** Start of Supplied data **

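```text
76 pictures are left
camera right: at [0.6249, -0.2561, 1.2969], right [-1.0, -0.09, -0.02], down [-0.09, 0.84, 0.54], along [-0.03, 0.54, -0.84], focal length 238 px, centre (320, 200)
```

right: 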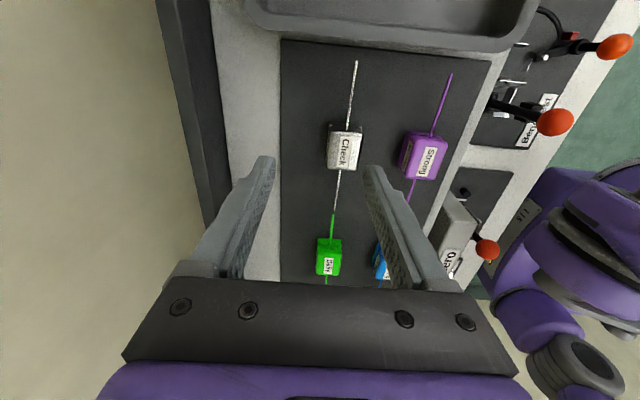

** End of Supplied data **

# Required work
Reproduce the listing exactly. Leave its pictures out. Return a JSON list in which every string is one line; blank lines are skipped.

# Written response
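[
  "```text",
  "76 pictures are left",
  "camera right: at [0.6249, -0.2561, 1.2969], right [-1.0, -0.09, -0.02], down [-0.09, 0.84, 0.54], along [-0.03, 0.54, -0.84], focal length 238 px, centre (320, 200)",
  "```",
  "right: "
]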